Будет и сто первый километр в Александрове, и фронт, и гибель второго мужа, и смерть второго ребенка и тяжелое ранение в Польше, и контузия в Вене, и многое-многое другое.
А в 1953, рубежном, году у моей мамы появился я. Это тоже отдельная история. Однако, сейчас мне хочется рассказать о главном событии, происшедшем со мной в связи с начатой темой.
В 1989 году, вскоре после смерти моего отца, я уговорил маму разослать письма в соответствующие органы. Переписка началась. Стали приходить ответы, разные по оттенкам чувств и количеству информации. Было даже письмо от старшей помощницы прокурора Ленинграда, в котором выражалось «сожаление в связи с трагической судьбой, постигшей Вас...». Среди справок о реабилитациях сообщалось, что А.А. Рейнфарт был осужден ОСО и расстрелян 9 июля 1938 года за контрреволюционную деятельность. Из Ленинграда в Москву присылалось его следственное дело, и я читал, как Арно во время переводческой работы на переговорах с Фрицем Роттманом, приехавшим в Ленинград представителем фирмы Крупп, был им завербован и стал немецким шпионом. Несколько дней бедняга не сознавался, но вот протокол с признанием, написанный его и не его измученной рукой. Почерк дрожащий, измененный. Видно, что и глаза уже плохо смотрели. Били, нещадно били и терзали. Маме всю жизнь хотелось узнать, кто оклеветал, кто отослал донос. Она долгие годы перебирала в уме имена друзей, знакомых, близких... Как это тяжело! Да никто и не доносил, слава Богу! Так просто сошлось: Роттман и Рейнфарт. Легко и просто.
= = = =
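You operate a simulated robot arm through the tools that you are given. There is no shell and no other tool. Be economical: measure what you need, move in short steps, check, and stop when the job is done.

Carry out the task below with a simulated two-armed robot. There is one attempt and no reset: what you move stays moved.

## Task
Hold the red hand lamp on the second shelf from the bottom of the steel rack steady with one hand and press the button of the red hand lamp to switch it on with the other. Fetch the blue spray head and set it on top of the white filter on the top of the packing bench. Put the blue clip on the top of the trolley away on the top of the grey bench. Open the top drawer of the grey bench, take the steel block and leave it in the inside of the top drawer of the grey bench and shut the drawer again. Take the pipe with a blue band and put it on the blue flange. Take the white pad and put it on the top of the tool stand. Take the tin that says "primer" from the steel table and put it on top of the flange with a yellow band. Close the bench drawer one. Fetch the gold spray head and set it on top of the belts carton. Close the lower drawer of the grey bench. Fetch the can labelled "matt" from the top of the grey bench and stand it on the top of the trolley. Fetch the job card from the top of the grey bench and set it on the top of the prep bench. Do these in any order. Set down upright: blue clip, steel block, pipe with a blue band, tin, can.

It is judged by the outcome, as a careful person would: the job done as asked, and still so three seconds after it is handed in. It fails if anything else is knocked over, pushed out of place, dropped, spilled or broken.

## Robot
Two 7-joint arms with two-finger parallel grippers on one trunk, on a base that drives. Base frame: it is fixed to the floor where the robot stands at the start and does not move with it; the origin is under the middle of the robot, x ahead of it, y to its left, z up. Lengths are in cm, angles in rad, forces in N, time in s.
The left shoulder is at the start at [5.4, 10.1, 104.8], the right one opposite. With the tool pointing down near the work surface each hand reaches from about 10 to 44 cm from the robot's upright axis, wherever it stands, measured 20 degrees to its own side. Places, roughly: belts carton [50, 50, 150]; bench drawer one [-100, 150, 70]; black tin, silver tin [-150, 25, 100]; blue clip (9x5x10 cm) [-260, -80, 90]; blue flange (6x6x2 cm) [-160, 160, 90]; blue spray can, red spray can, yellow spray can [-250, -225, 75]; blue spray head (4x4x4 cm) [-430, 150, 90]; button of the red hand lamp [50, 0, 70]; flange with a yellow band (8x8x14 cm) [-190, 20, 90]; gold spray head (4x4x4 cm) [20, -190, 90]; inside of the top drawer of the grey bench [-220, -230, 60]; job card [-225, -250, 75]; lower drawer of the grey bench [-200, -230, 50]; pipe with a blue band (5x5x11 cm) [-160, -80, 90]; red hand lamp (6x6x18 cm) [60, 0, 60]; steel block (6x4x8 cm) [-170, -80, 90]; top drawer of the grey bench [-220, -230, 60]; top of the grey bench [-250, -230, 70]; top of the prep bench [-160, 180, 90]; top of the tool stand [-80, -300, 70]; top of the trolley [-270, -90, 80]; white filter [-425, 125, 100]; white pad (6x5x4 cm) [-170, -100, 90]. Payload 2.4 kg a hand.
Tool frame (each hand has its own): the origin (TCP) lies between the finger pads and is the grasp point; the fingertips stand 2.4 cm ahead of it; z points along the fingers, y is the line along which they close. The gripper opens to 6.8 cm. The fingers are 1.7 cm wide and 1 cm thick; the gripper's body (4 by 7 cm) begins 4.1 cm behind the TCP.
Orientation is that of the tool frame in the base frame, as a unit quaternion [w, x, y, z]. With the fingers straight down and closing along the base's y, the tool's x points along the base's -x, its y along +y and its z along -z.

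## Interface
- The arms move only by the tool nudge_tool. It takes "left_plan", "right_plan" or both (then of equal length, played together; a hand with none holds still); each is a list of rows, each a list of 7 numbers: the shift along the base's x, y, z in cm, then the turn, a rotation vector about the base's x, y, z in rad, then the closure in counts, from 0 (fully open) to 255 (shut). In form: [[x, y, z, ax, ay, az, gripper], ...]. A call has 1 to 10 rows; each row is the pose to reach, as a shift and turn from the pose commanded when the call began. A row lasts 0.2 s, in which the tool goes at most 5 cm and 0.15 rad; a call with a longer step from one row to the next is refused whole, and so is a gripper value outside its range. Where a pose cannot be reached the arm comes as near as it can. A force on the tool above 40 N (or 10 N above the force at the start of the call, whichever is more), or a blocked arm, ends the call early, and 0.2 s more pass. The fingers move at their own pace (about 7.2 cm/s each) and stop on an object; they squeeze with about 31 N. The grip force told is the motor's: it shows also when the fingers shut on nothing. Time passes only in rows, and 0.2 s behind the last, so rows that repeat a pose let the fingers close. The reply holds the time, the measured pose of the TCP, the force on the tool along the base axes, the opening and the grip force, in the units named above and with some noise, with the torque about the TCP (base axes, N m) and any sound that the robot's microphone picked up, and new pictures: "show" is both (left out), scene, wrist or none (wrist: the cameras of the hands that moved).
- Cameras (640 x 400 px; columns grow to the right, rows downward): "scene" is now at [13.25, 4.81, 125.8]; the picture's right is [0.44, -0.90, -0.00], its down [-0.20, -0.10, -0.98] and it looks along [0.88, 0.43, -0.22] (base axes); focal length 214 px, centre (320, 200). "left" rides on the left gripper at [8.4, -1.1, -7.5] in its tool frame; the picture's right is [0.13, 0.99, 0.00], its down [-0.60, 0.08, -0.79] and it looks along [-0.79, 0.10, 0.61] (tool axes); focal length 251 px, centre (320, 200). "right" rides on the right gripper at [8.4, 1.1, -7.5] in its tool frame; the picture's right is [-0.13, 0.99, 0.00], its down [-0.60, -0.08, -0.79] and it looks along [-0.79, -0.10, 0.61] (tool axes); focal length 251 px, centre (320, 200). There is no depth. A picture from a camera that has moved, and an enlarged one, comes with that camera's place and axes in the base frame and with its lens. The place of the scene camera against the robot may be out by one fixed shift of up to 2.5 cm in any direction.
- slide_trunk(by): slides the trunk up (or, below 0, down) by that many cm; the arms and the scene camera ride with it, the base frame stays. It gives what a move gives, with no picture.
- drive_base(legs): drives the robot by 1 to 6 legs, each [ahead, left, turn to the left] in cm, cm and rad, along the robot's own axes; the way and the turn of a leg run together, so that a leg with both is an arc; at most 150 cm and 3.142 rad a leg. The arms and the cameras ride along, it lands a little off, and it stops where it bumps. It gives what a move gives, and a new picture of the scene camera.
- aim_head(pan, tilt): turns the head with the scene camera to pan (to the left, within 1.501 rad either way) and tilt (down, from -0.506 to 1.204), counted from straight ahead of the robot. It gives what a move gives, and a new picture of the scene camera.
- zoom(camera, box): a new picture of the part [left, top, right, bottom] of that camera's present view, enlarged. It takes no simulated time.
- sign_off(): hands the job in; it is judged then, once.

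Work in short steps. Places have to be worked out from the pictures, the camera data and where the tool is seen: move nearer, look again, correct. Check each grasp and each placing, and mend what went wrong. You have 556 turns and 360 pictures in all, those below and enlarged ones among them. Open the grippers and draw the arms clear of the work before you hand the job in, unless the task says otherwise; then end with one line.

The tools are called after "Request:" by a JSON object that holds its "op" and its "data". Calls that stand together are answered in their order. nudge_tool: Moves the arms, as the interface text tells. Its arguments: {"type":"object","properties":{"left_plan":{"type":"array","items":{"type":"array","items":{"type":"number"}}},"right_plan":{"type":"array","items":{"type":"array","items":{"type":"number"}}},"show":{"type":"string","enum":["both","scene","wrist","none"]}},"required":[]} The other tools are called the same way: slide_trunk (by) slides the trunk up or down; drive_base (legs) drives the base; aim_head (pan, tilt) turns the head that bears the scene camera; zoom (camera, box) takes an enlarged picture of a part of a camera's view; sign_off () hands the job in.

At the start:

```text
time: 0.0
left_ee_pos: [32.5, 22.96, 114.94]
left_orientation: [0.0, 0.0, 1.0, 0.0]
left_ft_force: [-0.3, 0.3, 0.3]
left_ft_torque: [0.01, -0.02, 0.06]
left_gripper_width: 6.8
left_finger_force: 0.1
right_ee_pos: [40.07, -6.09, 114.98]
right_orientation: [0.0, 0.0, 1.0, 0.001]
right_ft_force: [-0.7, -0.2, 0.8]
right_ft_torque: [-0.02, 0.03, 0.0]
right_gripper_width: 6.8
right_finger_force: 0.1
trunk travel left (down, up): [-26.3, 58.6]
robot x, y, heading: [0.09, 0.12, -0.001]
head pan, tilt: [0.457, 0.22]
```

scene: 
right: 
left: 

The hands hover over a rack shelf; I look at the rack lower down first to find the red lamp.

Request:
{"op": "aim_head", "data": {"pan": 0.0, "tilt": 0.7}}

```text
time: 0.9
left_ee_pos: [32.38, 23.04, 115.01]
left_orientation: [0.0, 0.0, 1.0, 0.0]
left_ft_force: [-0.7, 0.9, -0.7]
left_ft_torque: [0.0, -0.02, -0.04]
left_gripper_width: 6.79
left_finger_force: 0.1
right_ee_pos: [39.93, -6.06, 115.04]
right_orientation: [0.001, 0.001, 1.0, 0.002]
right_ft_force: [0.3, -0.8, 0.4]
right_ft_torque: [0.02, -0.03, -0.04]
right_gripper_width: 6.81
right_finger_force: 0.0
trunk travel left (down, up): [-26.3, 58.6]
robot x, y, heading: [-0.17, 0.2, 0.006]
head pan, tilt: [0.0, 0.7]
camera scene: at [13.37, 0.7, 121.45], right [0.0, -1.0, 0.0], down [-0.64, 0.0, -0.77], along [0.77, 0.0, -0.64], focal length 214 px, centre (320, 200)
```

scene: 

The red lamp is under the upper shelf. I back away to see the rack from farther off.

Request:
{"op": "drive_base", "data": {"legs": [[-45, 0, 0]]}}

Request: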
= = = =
Еще по этому следственному делу № 42466 проходили Эрнест Эрнестович Шитт и артист цирка Владимир Васильевич Лорек. Потомки, отзовитесь! Обвинительное заключение составлено 9 апреля, и ровно 3 месяца до расстрела. Что было с ним три кошмарных месяца? Какой нечеловеческий ужас может произойти среди людей на этой земле? Меня всю жизнь интересует вопрос, почему и зачем этой бесчеловечной идеологии, этому асфальтному катку так необходимо было личное, собственноручное признание? Ответ очевиден и прост, но я его не нахожу.
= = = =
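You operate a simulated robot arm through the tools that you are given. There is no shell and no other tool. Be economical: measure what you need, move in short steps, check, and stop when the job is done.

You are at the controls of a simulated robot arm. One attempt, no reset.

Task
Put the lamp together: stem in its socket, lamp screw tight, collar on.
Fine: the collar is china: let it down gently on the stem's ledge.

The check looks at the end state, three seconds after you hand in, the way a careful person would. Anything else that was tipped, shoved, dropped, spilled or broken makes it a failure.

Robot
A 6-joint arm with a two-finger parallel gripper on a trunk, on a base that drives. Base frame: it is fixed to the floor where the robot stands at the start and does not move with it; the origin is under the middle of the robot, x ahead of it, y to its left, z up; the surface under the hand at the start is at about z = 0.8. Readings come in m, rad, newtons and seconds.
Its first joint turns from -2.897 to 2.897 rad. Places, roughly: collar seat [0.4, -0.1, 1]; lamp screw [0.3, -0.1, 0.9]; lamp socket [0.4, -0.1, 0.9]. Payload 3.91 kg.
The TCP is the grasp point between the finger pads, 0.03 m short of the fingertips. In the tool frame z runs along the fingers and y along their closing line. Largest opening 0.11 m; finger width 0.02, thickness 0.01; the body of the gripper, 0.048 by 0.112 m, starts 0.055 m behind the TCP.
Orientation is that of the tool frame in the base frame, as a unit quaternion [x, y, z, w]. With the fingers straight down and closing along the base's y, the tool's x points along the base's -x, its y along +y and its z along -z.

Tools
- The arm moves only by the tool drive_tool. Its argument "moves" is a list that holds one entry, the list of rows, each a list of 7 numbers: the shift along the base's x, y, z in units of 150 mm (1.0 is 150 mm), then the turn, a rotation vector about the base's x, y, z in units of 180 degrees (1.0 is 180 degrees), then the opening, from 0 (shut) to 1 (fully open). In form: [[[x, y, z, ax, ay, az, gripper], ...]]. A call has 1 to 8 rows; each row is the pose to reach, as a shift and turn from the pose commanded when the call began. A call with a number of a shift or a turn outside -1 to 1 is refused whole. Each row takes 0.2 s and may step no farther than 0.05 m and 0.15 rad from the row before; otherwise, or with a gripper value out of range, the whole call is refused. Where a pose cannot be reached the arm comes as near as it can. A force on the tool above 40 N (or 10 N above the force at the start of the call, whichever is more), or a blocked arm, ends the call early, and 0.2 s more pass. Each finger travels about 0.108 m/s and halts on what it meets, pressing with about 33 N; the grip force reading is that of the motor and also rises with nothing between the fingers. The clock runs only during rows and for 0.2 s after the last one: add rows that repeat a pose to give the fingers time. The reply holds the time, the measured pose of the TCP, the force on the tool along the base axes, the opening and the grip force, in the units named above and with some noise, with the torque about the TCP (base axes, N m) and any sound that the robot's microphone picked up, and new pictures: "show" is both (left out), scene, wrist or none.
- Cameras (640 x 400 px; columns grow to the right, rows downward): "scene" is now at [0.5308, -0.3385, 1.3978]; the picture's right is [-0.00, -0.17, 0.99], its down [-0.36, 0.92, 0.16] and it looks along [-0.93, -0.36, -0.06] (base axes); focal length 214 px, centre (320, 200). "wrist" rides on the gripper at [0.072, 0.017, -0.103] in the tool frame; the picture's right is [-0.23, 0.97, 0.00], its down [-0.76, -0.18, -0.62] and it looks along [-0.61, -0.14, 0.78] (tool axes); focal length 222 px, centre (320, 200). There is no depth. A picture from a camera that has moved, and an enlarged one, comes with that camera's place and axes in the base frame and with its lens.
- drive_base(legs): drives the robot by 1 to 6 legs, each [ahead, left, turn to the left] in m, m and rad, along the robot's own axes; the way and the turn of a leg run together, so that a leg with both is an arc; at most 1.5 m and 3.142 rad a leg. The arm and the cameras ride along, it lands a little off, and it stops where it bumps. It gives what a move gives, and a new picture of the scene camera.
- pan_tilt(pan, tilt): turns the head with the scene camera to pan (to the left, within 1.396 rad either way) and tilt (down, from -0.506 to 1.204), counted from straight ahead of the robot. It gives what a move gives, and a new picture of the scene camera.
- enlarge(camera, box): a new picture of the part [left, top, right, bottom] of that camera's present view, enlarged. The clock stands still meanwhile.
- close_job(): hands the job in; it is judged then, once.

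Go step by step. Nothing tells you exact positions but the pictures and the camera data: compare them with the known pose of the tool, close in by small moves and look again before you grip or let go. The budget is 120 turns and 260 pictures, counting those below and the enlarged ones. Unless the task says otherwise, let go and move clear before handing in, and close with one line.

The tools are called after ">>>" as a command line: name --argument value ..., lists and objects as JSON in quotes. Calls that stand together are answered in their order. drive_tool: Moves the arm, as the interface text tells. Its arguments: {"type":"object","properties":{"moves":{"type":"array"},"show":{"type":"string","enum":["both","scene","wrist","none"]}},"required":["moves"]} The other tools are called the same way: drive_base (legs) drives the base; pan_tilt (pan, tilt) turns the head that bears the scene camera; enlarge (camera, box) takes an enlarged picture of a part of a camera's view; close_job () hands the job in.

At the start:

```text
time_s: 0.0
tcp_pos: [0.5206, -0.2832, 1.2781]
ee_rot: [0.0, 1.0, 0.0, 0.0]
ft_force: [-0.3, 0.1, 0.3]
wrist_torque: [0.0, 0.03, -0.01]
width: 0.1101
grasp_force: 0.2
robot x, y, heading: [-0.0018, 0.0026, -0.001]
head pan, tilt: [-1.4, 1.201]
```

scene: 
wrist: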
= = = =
Сообщали также, что сведений об изъятых документах, вещах и конфискованном имуществе (унесли даже ту самую пластинку, подаренную им за две недели до ареста) — нет. А значит, ничего и нет. А место захоронения — Левашово. Туда свозили и скидывали расстрелянных, и там тоже расстреливали и достреливали, кто шевелился. Аналог московского Бутово.
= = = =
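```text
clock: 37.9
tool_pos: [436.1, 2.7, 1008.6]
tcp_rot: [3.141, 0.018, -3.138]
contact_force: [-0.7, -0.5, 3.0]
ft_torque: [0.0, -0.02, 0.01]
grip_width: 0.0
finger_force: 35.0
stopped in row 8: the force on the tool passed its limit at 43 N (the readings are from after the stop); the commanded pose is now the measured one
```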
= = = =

Первосвященники, взяв сребреники... купили на них
землю горшечника, для погребения странников.
Мф. 27, 6—7
И еще сообщали, что членам семьи положено двухмесячное жалованье по месту работы реабилитированного. И я отправился в путь, хорошо не осознавая, что и зачем делаю.
Тогда Иуда, предавший Его, увидев, что Он осужден,
и раскаявшись, возвратил тридцать сребреников…
Мф. 27,3
Редким для весеннего Ленинграда пригожим деньком я явился в университет. После некоторого блуждания по кабинетам я оказался у первого проректора Вербицкой. Замечательная красивая женщина тихо и спокойно просмотрела принесенные мной бумаги и отправила меня в архив получить справку об Арнольде Артуровиче Рейнферте. Девочки, там дежурившие, разрешили мне самому отыскать нужное дело. Дрожащими руками я снимал с полки пыльную желтую папку, листал немногие бумажки с дорогим именем и другими именами, становившимися в ту минуту также дорогими и близкими. Мне, архивисту по складу, облику и духу, очень хотелось сунуть эту громоздкую папку со следами коротких судеб за пазуху. Но я этого не сделал. Справка была выписана, папка поставлена на место. Сколько же на этих стеллажах было забытых имен, несвершившихся надежд, обломанных судеб, разбитой любви и немого вопля, обращенного в облачное ленинградское небо. А сколько же таких стеллажей стоит по всей стране? Если собрать их вместе, то получится лестница от России до этого самого неба, только дальше, до заоблачного неба, куда немой волны человеческой уже не доходит, а доходит только молитва. Вот она молитва — лестница из таких стеллажей.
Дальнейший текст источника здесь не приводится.